Nos habla del esfuerzo que le da considerar a Ramón Meza contemporáneo de Martí. “Parece que hablaran dos Cubas distintas”, asusta. Y el peligro está en que empiecen a hablar islas plurales, en que Martí o Lezama Lima no ocupen toda Cuba, en que no “ayuden mucho” Meza o Piñera con sus individualidades. El peligro, para Fina García Marruz, radica en la pluralidad de la literatura.
Aplaca toda diferencia, borra, confunde, tergiversa “con algún humor”, hasta obtener un discurso que posee la calidad estrecha, acerada, de desfiladero, de las ideologías. (Niega por ello el “aplanamiento” postulado por el neobarroco de Severo Sarduy, donde todo coincide para que nada resalte por razones religiosas, filosóficas o políticas.)

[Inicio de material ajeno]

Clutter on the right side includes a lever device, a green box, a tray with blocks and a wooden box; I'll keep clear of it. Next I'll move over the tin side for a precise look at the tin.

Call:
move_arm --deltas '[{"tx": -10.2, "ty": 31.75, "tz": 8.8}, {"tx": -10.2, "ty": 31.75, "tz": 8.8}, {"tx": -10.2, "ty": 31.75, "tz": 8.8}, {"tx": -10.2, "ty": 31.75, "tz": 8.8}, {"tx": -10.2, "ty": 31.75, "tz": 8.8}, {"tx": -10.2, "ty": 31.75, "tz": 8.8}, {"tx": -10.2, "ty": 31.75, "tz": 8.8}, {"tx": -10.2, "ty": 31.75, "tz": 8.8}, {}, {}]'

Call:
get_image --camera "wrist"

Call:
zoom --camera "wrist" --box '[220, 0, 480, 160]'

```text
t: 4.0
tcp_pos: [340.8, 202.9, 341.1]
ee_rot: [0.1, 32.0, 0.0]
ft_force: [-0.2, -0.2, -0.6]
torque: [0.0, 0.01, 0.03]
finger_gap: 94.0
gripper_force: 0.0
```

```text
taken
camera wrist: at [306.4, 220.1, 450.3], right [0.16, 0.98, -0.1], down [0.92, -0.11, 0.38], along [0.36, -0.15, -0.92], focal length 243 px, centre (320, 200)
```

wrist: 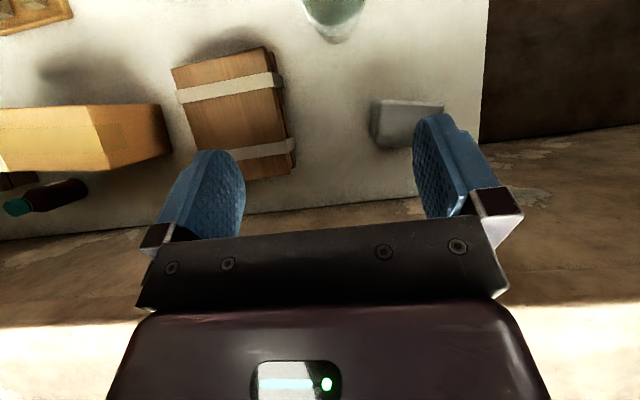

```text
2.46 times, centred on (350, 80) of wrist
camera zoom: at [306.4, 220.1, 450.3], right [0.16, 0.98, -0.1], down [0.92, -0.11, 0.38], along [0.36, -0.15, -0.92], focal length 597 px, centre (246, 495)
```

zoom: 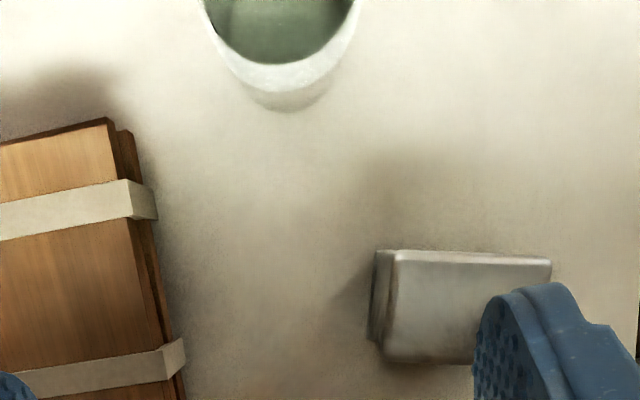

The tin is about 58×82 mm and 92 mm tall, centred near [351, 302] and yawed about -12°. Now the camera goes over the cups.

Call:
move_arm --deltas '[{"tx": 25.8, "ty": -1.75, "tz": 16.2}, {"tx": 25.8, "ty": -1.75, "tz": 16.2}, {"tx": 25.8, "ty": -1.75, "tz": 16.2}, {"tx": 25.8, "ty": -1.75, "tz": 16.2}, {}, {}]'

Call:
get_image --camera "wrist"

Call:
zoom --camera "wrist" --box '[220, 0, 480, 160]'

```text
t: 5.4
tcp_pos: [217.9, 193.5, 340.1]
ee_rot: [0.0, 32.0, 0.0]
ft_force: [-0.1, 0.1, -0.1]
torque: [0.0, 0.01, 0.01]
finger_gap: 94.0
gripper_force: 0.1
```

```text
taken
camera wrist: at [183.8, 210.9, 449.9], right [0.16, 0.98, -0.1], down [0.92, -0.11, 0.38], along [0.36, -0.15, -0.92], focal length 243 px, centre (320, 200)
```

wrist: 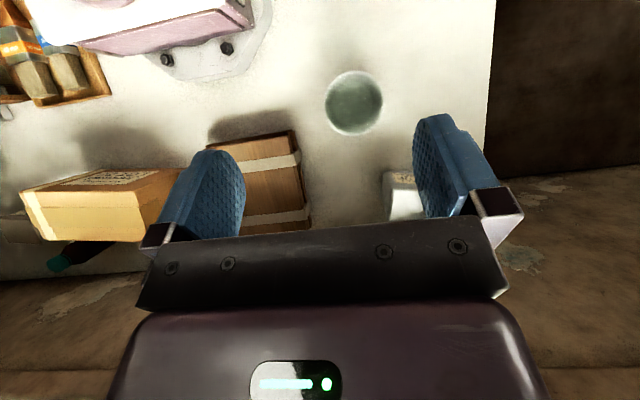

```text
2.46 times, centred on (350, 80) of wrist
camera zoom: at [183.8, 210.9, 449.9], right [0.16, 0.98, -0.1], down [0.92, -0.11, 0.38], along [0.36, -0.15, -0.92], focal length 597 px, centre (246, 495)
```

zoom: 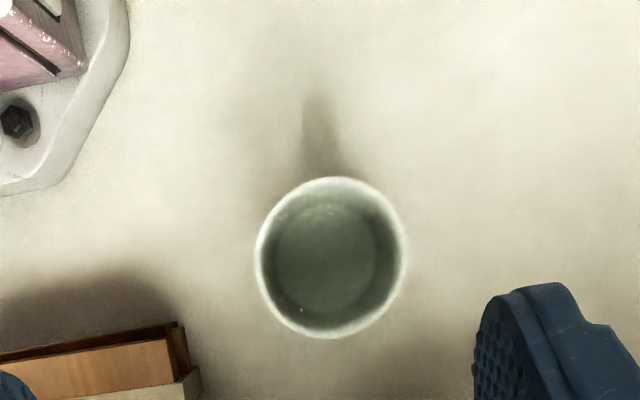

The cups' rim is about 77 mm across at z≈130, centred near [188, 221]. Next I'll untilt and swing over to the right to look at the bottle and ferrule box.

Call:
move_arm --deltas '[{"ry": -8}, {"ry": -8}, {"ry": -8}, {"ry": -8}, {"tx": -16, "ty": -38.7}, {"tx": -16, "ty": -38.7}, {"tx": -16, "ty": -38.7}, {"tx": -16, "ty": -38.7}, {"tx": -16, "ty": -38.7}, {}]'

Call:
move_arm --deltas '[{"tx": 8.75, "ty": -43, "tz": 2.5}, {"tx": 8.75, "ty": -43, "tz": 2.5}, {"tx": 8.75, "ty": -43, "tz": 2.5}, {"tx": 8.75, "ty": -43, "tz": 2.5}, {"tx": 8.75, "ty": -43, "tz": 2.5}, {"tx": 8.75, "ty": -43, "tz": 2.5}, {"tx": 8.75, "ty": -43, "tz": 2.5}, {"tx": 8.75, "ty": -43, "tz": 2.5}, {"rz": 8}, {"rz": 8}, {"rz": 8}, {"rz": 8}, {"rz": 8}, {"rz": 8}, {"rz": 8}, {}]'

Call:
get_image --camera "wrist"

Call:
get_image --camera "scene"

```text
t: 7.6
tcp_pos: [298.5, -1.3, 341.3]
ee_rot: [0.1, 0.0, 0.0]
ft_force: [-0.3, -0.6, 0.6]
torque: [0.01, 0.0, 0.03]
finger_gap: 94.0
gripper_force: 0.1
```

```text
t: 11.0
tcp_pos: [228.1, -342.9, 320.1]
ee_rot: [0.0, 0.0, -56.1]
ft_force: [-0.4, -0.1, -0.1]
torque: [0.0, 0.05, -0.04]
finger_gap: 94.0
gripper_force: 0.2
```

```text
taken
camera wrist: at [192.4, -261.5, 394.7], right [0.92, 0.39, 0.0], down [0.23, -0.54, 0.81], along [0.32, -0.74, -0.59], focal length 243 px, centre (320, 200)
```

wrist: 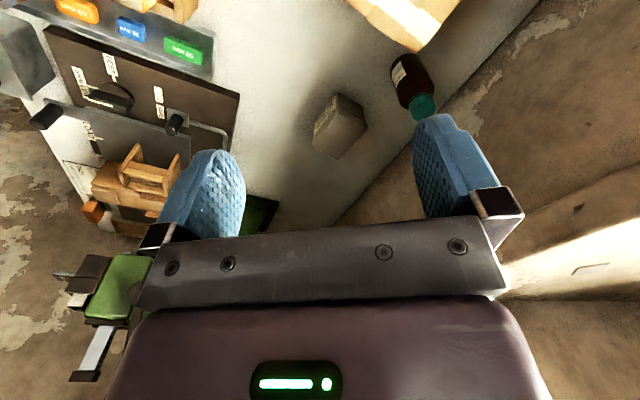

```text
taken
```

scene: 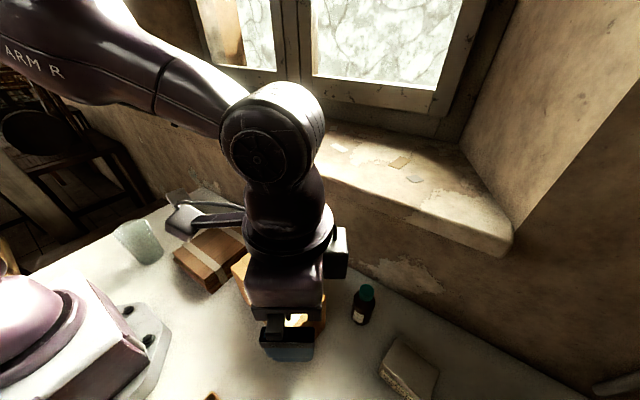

Divide el mundo en dos ecuaciones contrapuestas –de un lado modernismo y catolicismo y liberación, y del otro modernism, protestantismo y dominación– para negar una mitad, la segunda. Simplifica soberanamente, confunde la obra de muchos escritores con las peores políticas de sus países. Tal vez su fundamentalismo latinoamericano pueda sostenerse como programa político. Pero lo que en política quizás sea nacionalismo necesario, deviene en provincianismo en el arte. Y conformarse con sólo la mitad de la riqueza espiritual del mundo resulta, por continental que sea esa mitad, provincianismo.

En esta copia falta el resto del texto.